━━━ Material ━━━
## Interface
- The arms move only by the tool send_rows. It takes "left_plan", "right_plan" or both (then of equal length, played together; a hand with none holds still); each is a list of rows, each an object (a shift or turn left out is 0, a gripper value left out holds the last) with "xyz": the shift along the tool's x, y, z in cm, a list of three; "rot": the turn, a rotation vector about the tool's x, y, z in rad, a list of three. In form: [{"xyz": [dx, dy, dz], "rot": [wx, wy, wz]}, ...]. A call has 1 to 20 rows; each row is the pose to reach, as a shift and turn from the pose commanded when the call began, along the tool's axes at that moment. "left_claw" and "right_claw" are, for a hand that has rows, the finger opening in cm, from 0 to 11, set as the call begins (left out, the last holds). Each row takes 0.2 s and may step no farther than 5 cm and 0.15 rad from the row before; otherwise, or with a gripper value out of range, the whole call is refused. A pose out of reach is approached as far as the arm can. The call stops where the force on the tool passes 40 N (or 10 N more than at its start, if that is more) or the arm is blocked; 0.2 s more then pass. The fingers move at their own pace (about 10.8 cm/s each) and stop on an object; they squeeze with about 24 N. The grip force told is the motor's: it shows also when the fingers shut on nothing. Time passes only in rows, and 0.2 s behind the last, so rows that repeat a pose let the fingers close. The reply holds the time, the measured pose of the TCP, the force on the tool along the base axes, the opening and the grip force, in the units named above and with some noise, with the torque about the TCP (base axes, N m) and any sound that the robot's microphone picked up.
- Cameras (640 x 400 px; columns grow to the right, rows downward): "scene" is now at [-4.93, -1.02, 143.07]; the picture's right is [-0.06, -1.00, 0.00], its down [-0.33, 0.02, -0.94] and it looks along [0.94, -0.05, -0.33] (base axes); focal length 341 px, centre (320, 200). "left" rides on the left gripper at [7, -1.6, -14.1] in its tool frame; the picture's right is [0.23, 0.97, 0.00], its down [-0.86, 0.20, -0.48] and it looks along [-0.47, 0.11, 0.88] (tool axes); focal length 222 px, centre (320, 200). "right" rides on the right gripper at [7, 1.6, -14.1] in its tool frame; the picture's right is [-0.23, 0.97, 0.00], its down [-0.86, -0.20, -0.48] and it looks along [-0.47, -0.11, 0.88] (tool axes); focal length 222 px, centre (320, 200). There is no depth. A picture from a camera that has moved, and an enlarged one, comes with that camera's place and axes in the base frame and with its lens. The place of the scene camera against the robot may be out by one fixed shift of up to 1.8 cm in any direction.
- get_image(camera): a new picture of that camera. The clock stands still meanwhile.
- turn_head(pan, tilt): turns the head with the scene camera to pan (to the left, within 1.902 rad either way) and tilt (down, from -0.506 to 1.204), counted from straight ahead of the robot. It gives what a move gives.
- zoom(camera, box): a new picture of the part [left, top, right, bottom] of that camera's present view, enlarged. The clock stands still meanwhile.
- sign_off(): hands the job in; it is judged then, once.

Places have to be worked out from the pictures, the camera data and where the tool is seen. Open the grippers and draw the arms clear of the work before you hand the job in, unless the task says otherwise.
━━━
§ Objective
Word for word, write out the data.

§ Written answer
## Interface
- The arms move only by the tool send_rows. It takes "left_plan", "right_plan" or both (then of equal length, played together; a hand with none holds still); each is a list of rows, each an object (a shift or turn left out is 0, a gripper value left out holds the last) with "xyz": the shift along the tool's x, y, z in cm, a list of three; "rot": the turn, a rotation vector about the tool's x, y, z in rad, a list of three. In form: [{"xyz": [dx, dy, dz], "rot": [wx, wy, wz]}, ...]. A call has 1 to 20 rows; each row is the pose to reach, as a shift and turn from the pose commanded when the call began, along the tool's axes at that moment. "left_claw" and "right_claw" are, for a hand that has rows, the finger opening in cm, from 0 to 11, set as the call begins (left out, the last holds). Each row takes 0.2 s and may step no farther than 5 cm and 0.15 rad from the row before; otherwise, or with a gripper value out of range, the whole call is refused. A pose out of reach is approached as far as the arm can. The call stops where the force on the tool passes 40 N (or 10 N more than at its start, if that is more) or the arm is blocked; 0.2 s more then pass. The fingers move at their own pace (about 10.8 cm/s each) and stop on an object; they squeeze with about 24 N. The grip force told is the motor's: it shows also when the fingers shut on nothing. Time passes only in rows, and 0.2 s behind the last, so rows that repeat a pose let the fingers close. The reply holds the time, the measured pose of the TCP, the force on the tool along the base axes, the opening and the grip force, in the units named above and with some noise, with the torque about the TCP (base axes, N m) and any sound that the robot's microphone picked up.
- Cameras (640 x 400 px; columns grow to the right, rows downward): "scene" is now at [-4.93, -1.02, 143.07]; the picture's right is [-0.06, -1.00, 0.00], its down [-0.33, 0.02, -0.94] and it looks along [0.94, -0.05, -0.33] (base axes); focal length 341 px, centre (320, 200). "left" rides on the left gripper at [7, -1.6, -14.1] in its tool frame; the picture's right is [0.23, 0.97, 0.00], its down [-0.86, 0.20, -0.48] and it looks along [-0.47, 0.11, 0.88] (tool axes); focal length 222 px, centre (320, 200). "right" rides on the right gripper at [7, 1.6, -14.1] in its tool frame; the picture's right is [-0.23, 0.97, 0.00], its down [-0.86, -0.20, -0.48] and it looks along [-0.47, -0.11, 0.88] (tool axes); focal length 222 px, centre (320, 200). There is no depth. A picture from a camera that has moved, and an enlarged one, comes with that camera's place and axes in the base frame and with its lens. The place of the scene camera against the robot may be out by one fixed shift of up to 1.8 cm in any direction.
- get_image(camera): a new picture of that camera. The clock stands still meanwhile.
- turn_head(pan, tilt): turns the head with the scene camera to pan (to the left, within 1.902 rad either way) and tilt (down, from -0.506 to 1.204), counted from straight ahead of the robot. It gives what a move gives.
- zoom(camera, box): a new picture of the part [left, top, right, bottom] of that camera's present view, enlarged. The clock stands still meanwhile.
- sign_off(): hands the job in; it is judged then, once.

Places have to be worked out from the pictures, the camera data and where the tool is seen. Open the grippers and draw the arms clear of the work before you hand the job in, unless the task says otherwise.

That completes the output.